Pure Heroine isn’t really a romantic album, although there is a “you” that comes up frequently, unspecific both in its purpose and usage. Lorde “lives in a hologram with you” on “Buzzcut Season” and notes that said figure and her are “on each other’s team” in new single “Team”, but, much like “Ribs”, her tales and imagery still come with a sense of longing, as in whatever suburban excitement she and her friends find, it will never be truly filling.
That being said, even though Lorde can pull out some rather incredible imagery (as on “400 Lux”, where she notes “We’re never done with killing time / Can I kill it with you? / Until its veins run red and blue”), sometimes her tracks circle a general theme but never get to the heart of the matter at hand. A lot of songs, for example, have imagery involving teeth (“400 Lux”, “Royals”, “White Teeth Teens”), but it never feels like an image that’s properly used as a connecting agent: it just feels like a trope she continues to return to simply because it’s a specific concept she likes to frequently free-associate with. Many of the song hooks are well-placed, but by the time Pure Heroine gets to “Still Sane”, the album’s most forgettable track, a lot of the production tricks and elements that we’ve heard before start to feel a bit tired and used, the textures and colors sounding a bit homogenous by album’s end; which, for a disc that clocks in at barely over 37 minutes, is not a good sign. Another drawback: opening the album with “Tennis Court”, one of the most conventional-sounding songs on the album, which, we learn, is not a pose that suits her well.
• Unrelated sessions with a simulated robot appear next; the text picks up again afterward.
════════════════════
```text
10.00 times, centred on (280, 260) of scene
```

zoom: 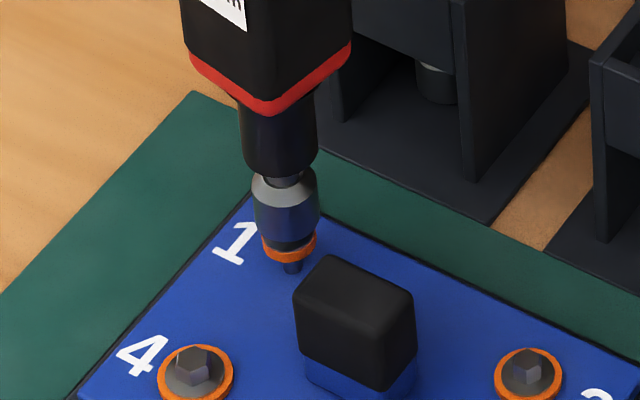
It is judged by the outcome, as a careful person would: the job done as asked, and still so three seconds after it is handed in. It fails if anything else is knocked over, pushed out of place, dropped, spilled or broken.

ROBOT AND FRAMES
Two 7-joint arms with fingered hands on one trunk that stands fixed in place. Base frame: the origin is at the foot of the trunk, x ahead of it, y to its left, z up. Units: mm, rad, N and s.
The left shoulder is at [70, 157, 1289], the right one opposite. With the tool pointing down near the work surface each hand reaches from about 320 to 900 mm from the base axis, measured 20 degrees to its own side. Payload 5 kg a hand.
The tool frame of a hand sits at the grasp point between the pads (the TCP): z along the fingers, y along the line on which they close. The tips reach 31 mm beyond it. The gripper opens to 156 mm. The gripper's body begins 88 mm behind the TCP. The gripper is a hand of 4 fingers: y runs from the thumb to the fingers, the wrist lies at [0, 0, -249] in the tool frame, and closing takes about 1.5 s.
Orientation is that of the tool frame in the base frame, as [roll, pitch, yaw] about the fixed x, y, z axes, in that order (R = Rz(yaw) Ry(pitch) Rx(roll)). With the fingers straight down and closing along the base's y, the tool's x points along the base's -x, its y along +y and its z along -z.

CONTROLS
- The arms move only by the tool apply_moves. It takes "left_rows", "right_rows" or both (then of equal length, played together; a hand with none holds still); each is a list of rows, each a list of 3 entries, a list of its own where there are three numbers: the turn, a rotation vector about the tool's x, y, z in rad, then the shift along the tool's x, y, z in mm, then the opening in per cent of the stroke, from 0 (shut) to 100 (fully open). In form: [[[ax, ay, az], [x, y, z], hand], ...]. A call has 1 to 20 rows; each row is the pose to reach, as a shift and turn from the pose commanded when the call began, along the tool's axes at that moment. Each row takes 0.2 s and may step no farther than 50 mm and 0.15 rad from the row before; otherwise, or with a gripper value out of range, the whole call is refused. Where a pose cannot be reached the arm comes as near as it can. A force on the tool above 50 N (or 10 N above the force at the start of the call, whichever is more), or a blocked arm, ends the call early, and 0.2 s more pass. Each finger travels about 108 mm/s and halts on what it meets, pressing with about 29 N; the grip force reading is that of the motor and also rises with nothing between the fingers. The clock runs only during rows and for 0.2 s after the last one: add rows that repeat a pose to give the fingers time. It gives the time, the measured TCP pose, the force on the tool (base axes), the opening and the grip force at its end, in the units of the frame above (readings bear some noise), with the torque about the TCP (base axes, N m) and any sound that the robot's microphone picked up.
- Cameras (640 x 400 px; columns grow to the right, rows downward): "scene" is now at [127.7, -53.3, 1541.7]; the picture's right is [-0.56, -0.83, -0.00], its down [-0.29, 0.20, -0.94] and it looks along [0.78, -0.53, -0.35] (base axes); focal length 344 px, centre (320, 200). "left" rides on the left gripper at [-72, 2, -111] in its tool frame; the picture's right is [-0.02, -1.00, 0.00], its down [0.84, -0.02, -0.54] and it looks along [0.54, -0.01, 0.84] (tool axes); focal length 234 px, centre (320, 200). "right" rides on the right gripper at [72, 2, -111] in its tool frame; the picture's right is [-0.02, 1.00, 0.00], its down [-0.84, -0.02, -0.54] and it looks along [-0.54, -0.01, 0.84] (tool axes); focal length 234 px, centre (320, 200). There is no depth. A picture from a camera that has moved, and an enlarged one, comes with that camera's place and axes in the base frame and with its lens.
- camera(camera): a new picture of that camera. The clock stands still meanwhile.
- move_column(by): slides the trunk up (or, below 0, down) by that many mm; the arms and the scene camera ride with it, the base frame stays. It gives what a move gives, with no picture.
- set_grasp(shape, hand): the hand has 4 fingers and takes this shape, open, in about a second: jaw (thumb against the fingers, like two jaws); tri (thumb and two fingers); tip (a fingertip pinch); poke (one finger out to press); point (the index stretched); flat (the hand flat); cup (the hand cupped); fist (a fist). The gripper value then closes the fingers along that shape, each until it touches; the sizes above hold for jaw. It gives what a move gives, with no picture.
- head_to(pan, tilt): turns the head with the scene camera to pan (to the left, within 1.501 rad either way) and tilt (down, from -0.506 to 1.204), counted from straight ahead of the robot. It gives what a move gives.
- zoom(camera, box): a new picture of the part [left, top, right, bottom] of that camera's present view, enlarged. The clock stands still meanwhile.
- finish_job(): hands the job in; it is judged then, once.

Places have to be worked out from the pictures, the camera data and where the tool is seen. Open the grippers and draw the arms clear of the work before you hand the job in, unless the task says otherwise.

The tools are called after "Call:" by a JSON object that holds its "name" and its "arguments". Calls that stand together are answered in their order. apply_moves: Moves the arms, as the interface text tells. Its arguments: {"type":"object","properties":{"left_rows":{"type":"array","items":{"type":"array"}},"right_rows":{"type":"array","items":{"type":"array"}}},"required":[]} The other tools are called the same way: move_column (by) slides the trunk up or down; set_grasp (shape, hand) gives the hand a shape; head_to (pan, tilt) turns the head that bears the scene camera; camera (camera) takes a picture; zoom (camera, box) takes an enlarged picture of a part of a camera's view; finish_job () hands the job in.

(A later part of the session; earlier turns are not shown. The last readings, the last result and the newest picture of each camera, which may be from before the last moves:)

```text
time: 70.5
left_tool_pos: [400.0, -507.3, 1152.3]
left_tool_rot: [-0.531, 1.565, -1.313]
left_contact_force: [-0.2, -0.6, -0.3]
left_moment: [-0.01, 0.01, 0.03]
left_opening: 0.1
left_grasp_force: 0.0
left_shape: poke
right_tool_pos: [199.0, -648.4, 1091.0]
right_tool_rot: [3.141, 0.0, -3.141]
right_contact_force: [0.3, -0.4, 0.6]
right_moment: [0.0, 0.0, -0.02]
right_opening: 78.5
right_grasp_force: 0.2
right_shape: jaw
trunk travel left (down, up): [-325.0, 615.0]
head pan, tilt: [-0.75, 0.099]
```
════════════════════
Nitpicking aside, Pure Heroine remains a lush, engaging experience. Lorde’s sudden international success is most welcome in such an overcrowded, singles-oriented marketplace as we have today, and her songwriting alone may very well turn her into some sort of Leonard Cohen for the tween set. Regardless of what ultimately may become of her reception, her voice is unique and powerfully intriguing. If Pure Heroine is Lorde’s first full offering to us, it’s incredibly exciting to think about what she may show us next.